* YOUR GOAL: For this exercise, copy out each line of the material below that includes "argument".

==== STORED DATA ====

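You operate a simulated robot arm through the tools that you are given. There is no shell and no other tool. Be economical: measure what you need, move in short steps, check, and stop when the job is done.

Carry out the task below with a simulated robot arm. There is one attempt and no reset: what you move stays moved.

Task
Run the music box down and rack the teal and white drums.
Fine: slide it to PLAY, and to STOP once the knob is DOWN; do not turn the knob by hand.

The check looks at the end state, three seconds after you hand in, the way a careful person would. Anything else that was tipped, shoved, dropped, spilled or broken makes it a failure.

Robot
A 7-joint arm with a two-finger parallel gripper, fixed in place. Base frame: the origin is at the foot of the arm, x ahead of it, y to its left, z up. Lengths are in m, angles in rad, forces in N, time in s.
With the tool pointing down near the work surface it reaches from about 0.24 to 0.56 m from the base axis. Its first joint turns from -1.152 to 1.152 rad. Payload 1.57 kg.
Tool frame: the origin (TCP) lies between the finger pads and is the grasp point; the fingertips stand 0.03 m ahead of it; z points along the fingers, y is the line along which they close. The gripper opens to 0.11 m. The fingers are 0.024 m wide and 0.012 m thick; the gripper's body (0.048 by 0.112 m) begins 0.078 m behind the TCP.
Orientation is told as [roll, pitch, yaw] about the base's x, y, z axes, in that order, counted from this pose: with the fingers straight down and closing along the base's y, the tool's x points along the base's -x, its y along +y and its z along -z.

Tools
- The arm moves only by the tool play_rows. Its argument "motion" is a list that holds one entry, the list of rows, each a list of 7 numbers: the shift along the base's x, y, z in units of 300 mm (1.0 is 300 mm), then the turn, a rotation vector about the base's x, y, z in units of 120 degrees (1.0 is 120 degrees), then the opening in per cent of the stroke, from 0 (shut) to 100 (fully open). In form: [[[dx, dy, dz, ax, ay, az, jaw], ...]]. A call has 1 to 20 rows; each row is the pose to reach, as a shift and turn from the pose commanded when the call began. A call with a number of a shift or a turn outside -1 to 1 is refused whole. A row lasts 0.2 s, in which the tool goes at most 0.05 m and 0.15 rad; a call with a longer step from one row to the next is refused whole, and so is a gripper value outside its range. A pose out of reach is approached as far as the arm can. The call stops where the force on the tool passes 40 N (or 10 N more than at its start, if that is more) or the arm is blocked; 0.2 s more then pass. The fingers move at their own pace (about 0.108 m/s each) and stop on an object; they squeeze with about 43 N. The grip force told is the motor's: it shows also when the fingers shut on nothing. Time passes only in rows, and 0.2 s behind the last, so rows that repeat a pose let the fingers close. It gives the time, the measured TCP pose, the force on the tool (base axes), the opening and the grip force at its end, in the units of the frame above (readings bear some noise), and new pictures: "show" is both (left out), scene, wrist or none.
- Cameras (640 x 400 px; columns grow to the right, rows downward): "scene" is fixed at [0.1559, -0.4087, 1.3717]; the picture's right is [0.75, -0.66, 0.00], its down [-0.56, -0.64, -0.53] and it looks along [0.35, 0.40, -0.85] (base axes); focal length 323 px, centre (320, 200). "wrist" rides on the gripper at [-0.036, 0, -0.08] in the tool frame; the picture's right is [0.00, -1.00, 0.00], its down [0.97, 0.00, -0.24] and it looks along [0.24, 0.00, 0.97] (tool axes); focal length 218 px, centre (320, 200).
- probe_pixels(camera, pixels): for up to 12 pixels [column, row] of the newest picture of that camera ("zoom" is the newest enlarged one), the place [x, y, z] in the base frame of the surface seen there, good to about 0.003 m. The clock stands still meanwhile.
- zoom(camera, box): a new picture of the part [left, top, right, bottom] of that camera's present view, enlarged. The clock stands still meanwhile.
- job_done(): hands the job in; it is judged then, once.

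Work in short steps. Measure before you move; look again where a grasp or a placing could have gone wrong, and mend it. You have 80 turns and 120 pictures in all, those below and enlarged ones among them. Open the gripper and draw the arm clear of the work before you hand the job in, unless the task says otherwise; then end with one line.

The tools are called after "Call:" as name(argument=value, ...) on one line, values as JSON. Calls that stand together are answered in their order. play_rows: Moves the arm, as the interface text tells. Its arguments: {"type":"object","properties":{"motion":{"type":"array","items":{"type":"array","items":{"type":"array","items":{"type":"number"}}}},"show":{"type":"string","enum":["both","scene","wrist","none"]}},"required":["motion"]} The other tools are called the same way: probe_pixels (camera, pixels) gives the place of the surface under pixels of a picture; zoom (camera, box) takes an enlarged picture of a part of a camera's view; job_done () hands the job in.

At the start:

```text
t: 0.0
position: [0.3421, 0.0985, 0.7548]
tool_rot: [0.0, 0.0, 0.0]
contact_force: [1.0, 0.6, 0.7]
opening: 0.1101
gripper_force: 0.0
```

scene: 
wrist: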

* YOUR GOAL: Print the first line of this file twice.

====

* CORRECT OUTPUT:
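- The arm moves only by the tool play_rows. Its argument "motion" is a list that holds one entry, the list of rows, each a list of 7 numbers: the shift along the base's x, y, z in units of 300 mm (1.0 is 300 mm), then the turn, a rotation vector about the base's x, y, z in units of 120 degrees (1.0 is 120 degrees), then the opening in per cent of the stroke, from 0 (shut) to 100 (fully open). In form: [[[dx, dy, dz, ax, ay, az, jaw], ...]]. A call has 1 to 20 rows; each row is the pose to reach, as a shift and turn from the pose commanded when the call began. A call with a number of a shift or a turn outside -1 to 1 is refused whole. A row lasts 0.2 s, in which the tool goes at most 0.05 m and 0.15 rad; a call with a longer step from one row to the next is refused whole, and so is a gripper value outside its range. A pose out of reach is approached as far as the arm can. The call stops where the force on the tool passes 40 N (or 10 N more than at its start, if that is more) or the arm is blocked; 0.2 s more then pass. The fingers move at their own pace (about 0.108 m/s each) and stop on an object; they squeeze with about 43 N. The grip force told is the motor's: it shows also when the fingers shut on nothing. Time passes only in rows, and 0.2 s behind the last, so rows that repeat a pose let the fingers close. It gives the time, the measured TCP pose, the force on the tool (base axes), the opening and the grip force at its end, in the units of the frame above (readings bear some noise), and new pictures: "show" is both (left out), scene, wrist or none.
The tools are called after "Call:" as name(argument=value, ...) on one line, values as JSON. Calls that stand together are answered in their order. play_rows: Moves the arm, as the interface text tells. Its arguments: {"type":"object","properties":{"motion":{"type":"array","items":{"type":"array","items":{"type":"array","items":{"type":"number"}}}},"show":{"type":"string","enum":["both","scene","wrist","none"]}},"required":["motion"]} The other tools are called the same way: probe_pixels (camera, pixels) gives the place of the surface under pixels of a picture; zoom (camera, box) takes an enlarged picture of a part of a camera's view; job_done () hands the job in.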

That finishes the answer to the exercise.